#### [What is asked]
I need the selected extract continued from the place where it stops.

#### [Selected extract]
8. leetcode 26. 删除排序数组中的重复项

解法一:(暴力移动法)

class Solution {
    public int removeDuplicates(int[] nums) {
        //判断重复 记录位置 删除
        int end = nums.length, i = 0;
        while(i < end) {
            if(i > 0 && nums[i] == nums[i-1]) {
                //移动
                for(int j = i+1; j < end; j++) {
                    nums[j-1] = nums[j];
                }
                end--;
            }else {
                i++;
            }
        }
        return end;
    }
}

解法二:(双指针法)

class Solution {
    public int removeDuplicates(int[] nums) {
        int len = nums.length;
        if(len == 0) return 0;
        else if(len == 1) return 1;
        else {
            int i = 0;
            for(int j = 1; j < len; j++) {
                if(nums[i] != nums[j]) {
                    i++;
                    nums[i] = nums[j];
                }
            }
            return i+1;
        }
    }
}

9. leetcode 3. 无重复字符的最长字串

解法一:

class Solution {
    public int lengthOfLongestSubstring(String s) {
        int len = s.length();
        int i = 0;
        int result = 0;
        while(i < len) {
            Set<String> set= new HashSet();
            int j = 0;
            for(j = i; j < len; j++) {
                if(!set.contains(s.charAt(j)+"")) {
                    result = Math.max(result, j-i+1);
                }else {
                    break;
                }
                set.add(s.charAt(j)+"");
            }
            i++;
        }
        return result;
    }
}

解法二:(滑动窗口)

class Solution {
    public int lengthOfLongestSubstring(String s) {
        int LeftIndex = 0;
        int result = 0;
        for(int j = 0; j < s.length(); j++) {
            for(int CurIndex = LeftIndex; CurIndex < j; CurIndex++) {
                if(s.charAt(CurIndex) == s.charAt(j)) {
                    result = Math.max(result, j - LeftIndex);
                    LeftIndex = CurIndex + 1;
                    break;
                }
            }
        }
        return Math.max(s.length()-LeftIndex, result);
    }
}

10. leetcode 27. 移除元素

解法一:

class Solution {
    public int removeElement(int[] nums, int val) {
        int i = 0;
        for(int j = 0; j < nums.length; j++) {
            if(nums[j] != val) {
                nums[i] = nums[j];
                i++;
            }
        }
        return i;
    }
}

解法二:

class Solution {
    public int removeElement(int[] nums, int val) {
        int len = nums.length;
        int i = 0;
        while(i < len) {
            if(nums[i] == val) {
                nums[i] = nums[len-1];
                len--;
            }else {
                i++;
            }
        }
        return len;
    }
}

11. leetcode 6. Z字形变换

解法一:

class Solution {
    public String convert(String s, int numRows) {
        int len = s.length();
        //根据s的长度 和numRows来分配初始数组的大小
        StringBuilder sb = new StringBuilder();
        if(len == 0) return sb.toString();
        if(numRows == 1) return s;

        int numCols = (len / (2*numRows - 2) + 1) * (numRows-1);
        char[][] result = new char[numRows][numCols];
        int i = 0, row = 0, col = 0;
        while(i < len) {
            for(int j = 0; j < numRows && i < len; j++) {
                result[j][col] = s.charAt(i++);
            }
            col++;
            for(int j = numRows-2; j >= 1 && i < len; j--) {
                result[j][col++] = s.charAt(i++);
            }
        }
        for(i = 0; i < result.length; i++) {
            for(int j = 0; j < result[0].length; j++) {
                if(result[i][j] != '\0') {
                    sb.append(result[i][j]);
                }
            }
        }
        return sb.toString();

    }
}

解法二:

class Solution {
    public String convert(String s, int numRows) {
        int len = s.length();
        numRows = Math.min(numRows, len);
        if(numRows == 1) return s;
        //构造stringbuilder
        List<StringBuilder> sb = new ArrayList<>();
        for(int i = 0; i < numRows; i++) {
            sb.add(new StringBuilder());
        }
        boolean goDown = false;
        int row = 0;
        for(int i = 0; i < len; i++) {
            sb.get(row).append(s.charAt(i));
            if(row == 0 || row == numRows - 1) goDown = !goDown;
            row += goDown ? 1 : -1;
        }

        StringBuilder res = new StringBuilder();
        for(int i = 0; i < sb.size(); i++) {
            res.append(sb.get(i));
        }
        return res.toString();
    }
}

12. leetcode 5. 最长回文子串

解法一:(暴力)

#### [Listing]
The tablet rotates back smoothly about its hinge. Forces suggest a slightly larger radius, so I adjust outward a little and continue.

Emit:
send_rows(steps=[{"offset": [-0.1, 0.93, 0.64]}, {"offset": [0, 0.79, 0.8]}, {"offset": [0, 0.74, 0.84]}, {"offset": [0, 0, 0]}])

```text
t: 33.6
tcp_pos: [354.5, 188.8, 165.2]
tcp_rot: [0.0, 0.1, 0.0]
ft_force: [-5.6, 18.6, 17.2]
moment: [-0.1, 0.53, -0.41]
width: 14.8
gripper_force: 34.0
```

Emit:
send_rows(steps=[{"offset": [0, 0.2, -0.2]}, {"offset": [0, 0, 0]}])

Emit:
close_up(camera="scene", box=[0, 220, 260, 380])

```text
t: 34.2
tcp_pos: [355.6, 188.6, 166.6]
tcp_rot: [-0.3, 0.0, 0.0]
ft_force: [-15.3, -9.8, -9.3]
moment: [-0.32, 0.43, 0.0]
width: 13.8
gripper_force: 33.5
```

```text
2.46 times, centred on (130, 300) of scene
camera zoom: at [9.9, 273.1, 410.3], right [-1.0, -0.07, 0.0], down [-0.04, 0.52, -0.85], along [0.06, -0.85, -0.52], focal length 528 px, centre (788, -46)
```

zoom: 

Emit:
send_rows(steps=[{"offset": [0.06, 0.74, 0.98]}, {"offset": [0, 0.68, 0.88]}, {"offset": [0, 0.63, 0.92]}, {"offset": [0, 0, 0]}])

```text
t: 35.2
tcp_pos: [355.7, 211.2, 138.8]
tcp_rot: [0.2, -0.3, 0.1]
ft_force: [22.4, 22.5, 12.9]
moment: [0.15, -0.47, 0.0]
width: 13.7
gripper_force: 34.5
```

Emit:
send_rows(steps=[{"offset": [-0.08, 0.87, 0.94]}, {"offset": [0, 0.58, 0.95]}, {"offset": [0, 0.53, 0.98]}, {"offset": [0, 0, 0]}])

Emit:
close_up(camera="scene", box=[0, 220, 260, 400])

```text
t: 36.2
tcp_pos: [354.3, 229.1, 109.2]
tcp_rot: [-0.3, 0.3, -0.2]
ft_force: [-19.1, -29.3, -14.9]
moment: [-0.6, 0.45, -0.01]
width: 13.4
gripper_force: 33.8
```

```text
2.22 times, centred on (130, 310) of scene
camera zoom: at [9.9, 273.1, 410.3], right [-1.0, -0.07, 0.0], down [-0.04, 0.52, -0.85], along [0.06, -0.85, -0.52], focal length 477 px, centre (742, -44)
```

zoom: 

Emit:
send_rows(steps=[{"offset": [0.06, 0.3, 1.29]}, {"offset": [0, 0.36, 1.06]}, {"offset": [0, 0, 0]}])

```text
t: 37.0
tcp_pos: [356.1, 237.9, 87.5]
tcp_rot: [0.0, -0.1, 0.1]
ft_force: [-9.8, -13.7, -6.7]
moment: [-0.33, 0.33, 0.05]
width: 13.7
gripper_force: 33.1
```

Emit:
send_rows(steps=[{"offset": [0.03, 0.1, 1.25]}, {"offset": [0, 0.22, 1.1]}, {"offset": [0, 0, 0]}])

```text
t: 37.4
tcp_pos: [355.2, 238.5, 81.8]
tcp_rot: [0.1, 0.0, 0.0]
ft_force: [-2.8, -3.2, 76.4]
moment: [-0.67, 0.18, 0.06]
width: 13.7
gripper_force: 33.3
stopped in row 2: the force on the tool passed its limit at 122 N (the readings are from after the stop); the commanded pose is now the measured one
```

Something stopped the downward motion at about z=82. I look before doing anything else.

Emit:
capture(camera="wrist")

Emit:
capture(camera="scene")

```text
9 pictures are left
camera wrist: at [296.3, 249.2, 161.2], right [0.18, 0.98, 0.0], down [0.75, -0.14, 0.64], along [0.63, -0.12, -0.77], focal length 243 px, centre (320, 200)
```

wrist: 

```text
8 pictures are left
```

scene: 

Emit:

...

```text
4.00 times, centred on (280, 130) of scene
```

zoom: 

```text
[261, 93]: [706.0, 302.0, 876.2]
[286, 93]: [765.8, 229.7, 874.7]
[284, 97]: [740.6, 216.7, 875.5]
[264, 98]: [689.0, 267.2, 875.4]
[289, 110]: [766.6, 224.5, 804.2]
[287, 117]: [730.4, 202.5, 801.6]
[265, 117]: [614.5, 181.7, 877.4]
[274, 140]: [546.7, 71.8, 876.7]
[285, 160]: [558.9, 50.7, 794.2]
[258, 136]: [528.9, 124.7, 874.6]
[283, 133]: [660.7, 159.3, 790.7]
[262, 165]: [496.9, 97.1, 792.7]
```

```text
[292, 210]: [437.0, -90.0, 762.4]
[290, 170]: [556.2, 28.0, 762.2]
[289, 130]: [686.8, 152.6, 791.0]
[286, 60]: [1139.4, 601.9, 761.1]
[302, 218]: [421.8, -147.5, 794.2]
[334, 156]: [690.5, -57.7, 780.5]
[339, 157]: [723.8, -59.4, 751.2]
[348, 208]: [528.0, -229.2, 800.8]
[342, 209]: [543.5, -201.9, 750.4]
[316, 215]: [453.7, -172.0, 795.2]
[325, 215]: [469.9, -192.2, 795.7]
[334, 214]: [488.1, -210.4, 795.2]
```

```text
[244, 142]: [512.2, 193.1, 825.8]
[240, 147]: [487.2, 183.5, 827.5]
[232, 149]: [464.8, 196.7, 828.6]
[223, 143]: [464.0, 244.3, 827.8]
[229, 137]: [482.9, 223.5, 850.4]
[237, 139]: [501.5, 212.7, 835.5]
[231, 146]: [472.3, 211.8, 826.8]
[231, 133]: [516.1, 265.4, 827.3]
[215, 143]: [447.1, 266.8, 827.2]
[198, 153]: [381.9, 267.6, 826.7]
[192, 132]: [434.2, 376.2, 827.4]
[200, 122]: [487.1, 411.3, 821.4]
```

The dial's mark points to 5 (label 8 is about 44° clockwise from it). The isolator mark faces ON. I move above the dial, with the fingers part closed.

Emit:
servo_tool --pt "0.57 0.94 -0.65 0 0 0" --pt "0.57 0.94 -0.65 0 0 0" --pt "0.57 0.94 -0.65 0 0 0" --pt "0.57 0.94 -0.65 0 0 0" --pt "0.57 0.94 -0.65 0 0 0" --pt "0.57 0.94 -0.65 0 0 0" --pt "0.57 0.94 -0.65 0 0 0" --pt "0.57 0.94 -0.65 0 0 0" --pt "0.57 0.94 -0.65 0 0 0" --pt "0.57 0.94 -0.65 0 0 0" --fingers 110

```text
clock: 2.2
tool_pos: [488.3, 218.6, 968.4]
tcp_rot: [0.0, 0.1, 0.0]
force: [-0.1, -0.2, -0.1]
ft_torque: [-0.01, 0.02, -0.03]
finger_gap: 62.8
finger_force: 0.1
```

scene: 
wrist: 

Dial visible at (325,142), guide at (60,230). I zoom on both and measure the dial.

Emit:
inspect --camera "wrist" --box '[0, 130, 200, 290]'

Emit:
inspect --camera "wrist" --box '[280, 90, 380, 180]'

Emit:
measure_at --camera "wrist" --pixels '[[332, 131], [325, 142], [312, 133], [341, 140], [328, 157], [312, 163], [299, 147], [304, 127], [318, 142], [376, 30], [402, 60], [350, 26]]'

#### [Response for this exercise]
class Solution {
    public String longestPalindrome(String s) {
        if(s.length() < 2) return s;
        String res = s.substring(0, 1);
        int maxLen = 1;
        for(int i = 0; i < s.length() - 1; i++) {
            for(int j = i + 1; j < s.length(); j++) {
                if(j-i+1 > maxLen && valid(i, j, s)) {
                    maxLen = j - i + 1;
                    res = s.substring(i, j+1);
                }
            }
        }
        return res;
    }

    public boolean valid(int i, int j, String s) {
        char[] ss = s.toCharArray();
        while(i <= j) {
            if(ss[i++] != ss[j--]) {
                return false;
            }
        }
        return true;
    }
}

解法二:(中心扩散法)

class Solution {
    public String longestPalindrome(String s) {
        int len = s.length();
        if(len < 2) return s;
        String res = s.substring(0, 1);
        int maxLen = 1;
        for(int i = 0; i < len-1; i++) {
            String s1 = centerS(s, i, i);
            String s2 = centerS(s, i, i+1);
            String maxS = s1.length() > s2.length() ? s1 : s2;
            if(maxS.length() > maxLen) {
                maxLen = maxS.length();
                res = maxS;
            }
        }
        return res;
    }

    public String centerS(String s, int l, int r) {
        int len = s.length();
        while(l >= 0 && r < len) {
            if(s.charAt(l) == s.charAt(r)) {
                l--;
                r++;
            } else {
                break;
            }
        }
        return s.substring(l+1, r);
    }
}

解法三:(动态规划)

class Solution {
    public String longestPalindrome(String s) {
        int len = s.length();
        if(len < 2) return s;
        boolean[][] dp = new boolean[len][len];
        String res = s.substring(0, 1);
        int maxLen = 1;
        for(int r = 1; r < len; r++) {
            for(int l = 0; l < r ; l++) {
                if(s.charAt(l) == s.charAt(r) && (r - l <= 2 || dp[l+1][r-1])) {
                    dp[l][r] = true;
                    if(r - l + 1 > maxLen) {
                        maxLen = r - l + 1;
                        res = s.substring(l, r+1);
                    }
                }
            }
        }
        return res;
    }
}

13. leetcode 102. 二叉树的层次遍历

解法一:(递归)

/**
 * Definition for a binary tree node.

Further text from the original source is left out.